As several others here demonstrate, stories written within repressive and unpalatable political contexts often shift into myth and fantasy. Exposing the challenges of excavating a lost family history, one straddling several countries and languages – including present-day Russia, Poland, Ukraine and Austria – Katja Petrowskaja explains how ‘not writing in your own language’ and not using your ‘mother tongue’ can be a form of managing and mediating the writing of loss: if ‘you write’ for example, as a Jewish Ukrainian Russian-speaker,

about World War II … with your ‘kit’ of Soviet war-prisoners and Holocaust victims … you have moral right on your side … you are among victors and victims. By changing the language, I wanted to liberate myself.

This is echoed by poet George Szirtes, in his discussion of photography as object of memory and a conduit for the representation of the past. Now resident in London, Szirtes grew up in Hungary. Like Petrowskaja and Ruth Prawer Jhabvala, whose archive of notebooks reveals a literary life lived across the borders of Germany, Britain and India (Pauline McGonagle), Szirtes's family was directly affected by the Holocaust. As he implies, stories, like people (and objects), travel. These things manifest themselves in different ways across generations; you carry them with you but they do not necessarily ‘define your writing’.

The performative power of the imagination to transform and extend the borders of established traditions and histories recurs across the issue in different contexts. We see it in the writings reproduced here of the great avant-garde Iranian poet, Bijan Elahi, who saw translation as a ‘dance in chains’; also in Sam Selvon’s experimentations with language in his comic subversion of British history at ‘Hamdon Court’ in The Housing Lark (1965), introduced by Caryl Phillips. Joshua Cohen also opens up the question of how literary and artistic canons are created in his fascinating exposure of early South Asian networks and twentieth-century internationalist influences that impacted on the well-known African-American aesthetics of the ‘Harlem Renaissance’.
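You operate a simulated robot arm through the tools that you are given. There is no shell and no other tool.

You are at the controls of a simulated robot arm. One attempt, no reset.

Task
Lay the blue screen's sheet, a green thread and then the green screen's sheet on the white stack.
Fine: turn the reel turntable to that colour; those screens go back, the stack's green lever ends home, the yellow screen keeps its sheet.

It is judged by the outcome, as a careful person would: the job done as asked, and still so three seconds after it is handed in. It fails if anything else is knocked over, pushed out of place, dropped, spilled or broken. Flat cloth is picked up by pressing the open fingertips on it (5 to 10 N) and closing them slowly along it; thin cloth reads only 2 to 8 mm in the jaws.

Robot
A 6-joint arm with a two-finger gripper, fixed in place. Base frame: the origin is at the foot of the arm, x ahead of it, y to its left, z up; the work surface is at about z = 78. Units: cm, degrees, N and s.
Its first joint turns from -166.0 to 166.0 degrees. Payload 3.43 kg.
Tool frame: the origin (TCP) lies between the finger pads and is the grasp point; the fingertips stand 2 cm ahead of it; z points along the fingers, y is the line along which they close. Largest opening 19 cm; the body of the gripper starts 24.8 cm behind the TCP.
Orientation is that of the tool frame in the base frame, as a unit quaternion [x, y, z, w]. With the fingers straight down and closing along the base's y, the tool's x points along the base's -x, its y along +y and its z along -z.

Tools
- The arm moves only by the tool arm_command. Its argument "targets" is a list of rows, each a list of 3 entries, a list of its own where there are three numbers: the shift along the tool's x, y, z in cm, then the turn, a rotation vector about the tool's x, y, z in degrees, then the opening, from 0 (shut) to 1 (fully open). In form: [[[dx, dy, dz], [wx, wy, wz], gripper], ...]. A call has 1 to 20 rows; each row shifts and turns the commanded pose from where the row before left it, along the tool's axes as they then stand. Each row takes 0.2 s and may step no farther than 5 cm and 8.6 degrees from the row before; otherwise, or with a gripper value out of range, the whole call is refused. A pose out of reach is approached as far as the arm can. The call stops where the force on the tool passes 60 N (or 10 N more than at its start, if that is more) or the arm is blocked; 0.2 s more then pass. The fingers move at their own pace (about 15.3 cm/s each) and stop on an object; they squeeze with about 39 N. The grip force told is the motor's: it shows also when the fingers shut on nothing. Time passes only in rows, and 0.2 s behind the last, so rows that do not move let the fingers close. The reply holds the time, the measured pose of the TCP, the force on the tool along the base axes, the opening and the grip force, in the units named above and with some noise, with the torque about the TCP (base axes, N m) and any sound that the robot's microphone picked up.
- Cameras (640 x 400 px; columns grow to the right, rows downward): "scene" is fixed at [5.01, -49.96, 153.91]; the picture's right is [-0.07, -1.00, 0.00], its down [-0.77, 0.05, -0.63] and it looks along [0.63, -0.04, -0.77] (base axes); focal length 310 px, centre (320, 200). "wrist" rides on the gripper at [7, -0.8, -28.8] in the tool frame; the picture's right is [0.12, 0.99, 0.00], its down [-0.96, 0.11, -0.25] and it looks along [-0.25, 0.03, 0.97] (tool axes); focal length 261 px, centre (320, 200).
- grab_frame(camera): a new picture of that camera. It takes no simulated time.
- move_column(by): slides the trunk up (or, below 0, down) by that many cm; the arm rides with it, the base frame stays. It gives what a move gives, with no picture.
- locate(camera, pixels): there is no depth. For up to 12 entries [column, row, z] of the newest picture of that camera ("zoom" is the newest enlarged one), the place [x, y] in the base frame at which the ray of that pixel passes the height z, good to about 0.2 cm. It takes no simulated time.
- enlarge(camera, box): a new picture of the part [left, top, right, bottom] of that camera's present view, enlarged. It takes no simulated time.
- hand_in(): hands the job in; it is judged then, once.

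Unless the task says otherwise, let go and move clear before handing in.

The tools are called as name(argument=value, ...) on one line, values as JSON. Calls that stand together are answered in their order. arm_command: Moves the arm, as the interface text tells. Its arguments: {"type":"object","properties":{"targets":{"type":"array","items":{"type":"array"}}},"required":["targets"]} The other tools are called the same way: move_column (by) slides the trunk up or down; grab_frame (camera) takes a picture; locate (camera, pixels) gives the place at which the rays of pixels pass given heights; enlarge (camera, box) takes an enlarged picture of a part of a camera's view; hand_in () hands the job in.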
Featuring several new stories and poems from around the world, this issue is proud to introduce readers to the winning entries of the 2018 Wasafiri New Writing Prize — Deirdre Shanahan (Fiction), Len Lukowski (Life-Writing) and Danie Shokoohi (Poetry). Open each year to international writers who have not yet published a full collection or book, the prize is awarded in all of the three genres. The year 2019 is an important year as it celebrates ten years of the prize which coincides with the magazine’s thirty-fifth birthday. It will be renamed as the Queen Mary Wasafiri New Writing Prize, to reflect additional sponsorship. In 2009, when we first launched the award, it was announced as part of our twenty-five-year celebrations. In keeping with this tradition, the 2019 prize will be announced at our Wasafiri festival celebrating thirty-five years of publishing and the launch of our 100th issue entitled, An Island Full of Voices: Writing Britain Now (British Library, London, 9 November).